Can Yoga Just Be Fun?

Picture this – you’ve been looking forward to class all day. You got up long before work for a sitting meditation and a little pranayama. Some B.K.S. Iyengar served as your light subway read.

This afternoon when you felt a flash of anger toward your colleague, you took a deep breath, had a good look at the thing, and let it float away. Nailed it! And now it’s time for class with one of the best teachers in town – Nirvana feels within your grasp!

Sounds perfect! What could go wrong?

Class moves along nicely, from the opening Om to several sweaty Surya Namaskars, challenging standing sequences, and plenty of balancing work. Your focus is impeccable, you’re connected to your brothers and sisters on their yoga mats, flowing, and growing, the sound of the ocean right there in your victorious breaths.

“All that,” your teacher says, “should leave us feeling good and ready to give Crow Pose a go!”

“Yes!” you’re thinking. “Totally! Now is my time! Not only do I love practicing Crow, I’m also no longer attached to achieving it, I get it now! Process! I need only be the crow I want to see, etc. etc.” When the woman beside you attains lift-off. Nails it. And lets out a pretty funny yelp. The sweaty folks in the room start to laugh. The Crow-nailer thunks to the floor, giggling herself. A woman in the back shouts out, “She’s having a Crowgasm!” and everyone just dies.

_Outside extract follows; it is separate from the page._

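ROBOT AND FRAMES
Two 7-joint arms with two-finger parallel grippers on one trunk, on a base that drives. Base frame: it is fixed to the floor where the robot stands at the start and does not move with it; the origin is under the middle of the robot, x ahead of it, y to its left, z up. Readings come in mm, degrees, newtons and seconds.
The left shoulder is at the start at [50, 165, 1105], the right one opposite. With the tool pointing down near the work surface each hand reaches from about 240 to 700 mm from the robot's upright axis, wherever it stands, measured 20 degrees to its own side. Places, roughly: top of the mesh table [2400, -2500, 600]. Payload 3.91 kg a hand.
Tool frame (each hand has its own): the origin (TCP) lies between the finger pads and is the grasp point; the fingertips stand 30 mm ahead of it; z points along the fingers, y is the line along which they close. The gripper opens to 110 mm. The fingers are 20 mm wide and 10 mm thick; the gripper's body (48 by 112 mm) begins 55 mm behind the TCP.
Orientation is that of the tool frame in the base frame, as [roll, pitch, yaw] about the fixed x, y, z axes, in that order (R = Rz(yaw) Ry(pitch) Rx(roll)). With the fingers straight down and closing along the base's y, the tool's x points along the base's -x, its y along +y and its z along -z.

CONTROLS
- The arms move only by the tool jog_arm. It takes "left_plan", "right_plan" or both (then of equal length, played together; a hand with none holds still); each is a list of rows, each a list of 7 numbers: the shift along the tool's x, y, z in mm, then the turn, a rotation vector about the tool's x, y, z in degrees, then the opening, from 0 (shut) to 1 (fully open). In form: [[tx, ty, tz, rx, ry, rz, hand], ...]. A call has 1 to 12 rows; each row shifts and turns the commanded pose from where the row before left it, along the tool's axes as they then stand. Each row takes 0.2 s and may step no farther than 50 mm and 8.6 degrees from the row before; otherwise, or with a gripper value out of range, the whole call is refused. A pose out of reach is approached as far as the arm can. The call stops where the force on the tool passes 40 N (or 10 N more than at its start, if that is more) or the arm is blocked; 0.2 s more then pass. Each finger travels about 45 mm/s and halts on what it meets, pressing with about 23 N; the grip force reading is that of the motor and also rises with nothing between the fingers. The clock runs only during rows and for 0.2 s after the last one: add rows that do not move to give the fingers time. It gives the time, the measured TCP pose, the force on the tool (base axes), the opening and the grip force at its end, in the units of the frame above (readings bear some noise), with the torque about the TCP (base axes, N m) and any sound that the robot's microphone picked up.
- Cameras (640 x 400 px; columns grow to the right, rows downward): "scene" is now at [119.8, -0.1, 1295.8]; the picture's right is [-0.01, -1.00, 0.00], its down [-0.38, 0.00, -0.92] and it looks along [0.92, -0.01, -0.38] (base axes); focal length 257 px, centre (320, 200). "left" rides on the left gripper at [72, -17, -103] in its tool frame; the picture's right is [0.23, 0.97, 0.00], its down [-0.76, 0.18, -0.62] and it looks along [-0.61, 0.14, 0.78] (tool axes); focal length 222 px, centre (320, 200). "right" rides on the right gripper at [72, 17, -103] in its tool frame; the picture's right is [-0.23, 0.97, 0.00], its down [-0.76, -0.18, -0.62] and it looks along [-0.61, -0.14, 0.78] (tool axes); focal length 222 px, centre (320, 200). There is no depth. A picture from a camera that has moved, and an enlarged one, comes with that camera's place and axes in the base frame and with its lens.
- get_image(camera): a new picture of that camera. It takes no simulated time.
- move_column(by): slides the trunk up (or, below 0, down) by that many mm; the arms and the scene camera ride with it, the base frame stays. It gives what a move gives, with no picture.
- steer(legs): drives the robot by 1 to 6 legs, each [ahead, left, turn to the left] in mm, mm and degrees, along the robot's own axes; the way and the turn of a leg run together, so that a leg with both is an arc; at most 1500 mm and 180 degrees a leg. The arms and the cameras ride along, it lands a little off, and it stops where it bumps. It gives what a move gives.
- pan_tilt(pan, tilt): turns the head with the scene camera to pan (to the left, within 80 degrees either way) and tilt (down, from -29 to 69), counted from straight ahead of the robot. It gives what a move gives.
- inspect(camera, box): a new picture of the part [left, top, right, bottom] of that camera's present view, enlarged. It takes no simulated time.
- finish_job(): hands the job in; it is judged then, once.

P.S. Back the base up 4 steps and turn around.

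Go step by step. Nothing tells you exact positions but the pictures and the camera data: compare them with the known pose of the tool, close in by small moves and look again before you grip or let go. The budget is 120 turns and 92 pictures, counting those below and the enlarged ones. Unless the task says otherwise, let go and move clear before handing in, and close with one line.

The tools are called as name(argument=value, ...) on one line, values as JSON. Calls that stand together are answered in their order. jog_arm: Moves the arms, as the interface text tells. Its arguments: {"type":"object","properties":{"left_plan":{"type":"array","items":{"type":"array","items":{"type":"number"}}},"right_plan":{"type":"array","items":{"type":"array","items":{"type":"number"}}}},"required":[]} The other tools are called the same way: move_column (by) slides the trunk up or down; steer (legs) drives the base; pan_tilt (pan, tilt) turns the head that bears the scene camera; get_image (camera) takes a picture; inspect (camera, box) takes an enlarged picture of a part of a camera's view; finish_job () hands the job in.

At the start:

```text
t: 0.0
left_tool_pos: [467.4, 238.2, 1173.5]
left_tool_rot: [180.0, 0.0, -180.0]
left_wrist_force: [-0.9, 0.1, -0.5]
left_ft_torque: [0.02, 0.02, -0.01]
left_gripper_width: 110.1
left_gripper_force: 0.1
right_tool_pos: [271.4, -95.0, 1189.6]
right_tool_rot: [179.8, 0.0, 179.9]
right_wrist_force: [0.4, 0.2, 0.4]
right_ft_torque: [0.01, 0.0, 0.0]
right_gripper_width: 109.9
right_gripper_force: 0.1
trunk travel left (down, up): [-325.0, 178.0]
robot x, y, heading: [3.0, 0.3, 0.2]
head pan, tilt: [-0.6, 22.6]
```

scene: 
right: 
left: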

Even your calm, very serious, steeped-in-authentic-tradition yoga teacher is cracking up!

And just like that, you’re furious. This is not what you paid for! You were getting somewhere, damnit, and suddenly no one’s taking this seriously at all! You were about to lift a toe off the ground in perfect harmony with your out-breath, nary a discursive thought in sight, and now you’re supposed to throw it all away for a crummy joke? Everybody’s chatting! The lady next to you is saying how fun that was! Fun! Of all things!

Which is when, of course, it hits you. Somewhere along this path to enlightenment you’ve been loping down lately, you forgot that part of the whole point is balance! You’re allowed to have fun, you’re allowed to laugh, and you’re really, really allowed to be present with others and seek connection even when they veer off the path you thought they should take.

Not to say, of course, that yoga should be all Crowgasms all the time. But when you step back and see what led to that moment of laughter, it was significant hard work and plenty of concentration. The fact that that woman’s success and celebration threw your own off course may serve as a very useful teacher indeed.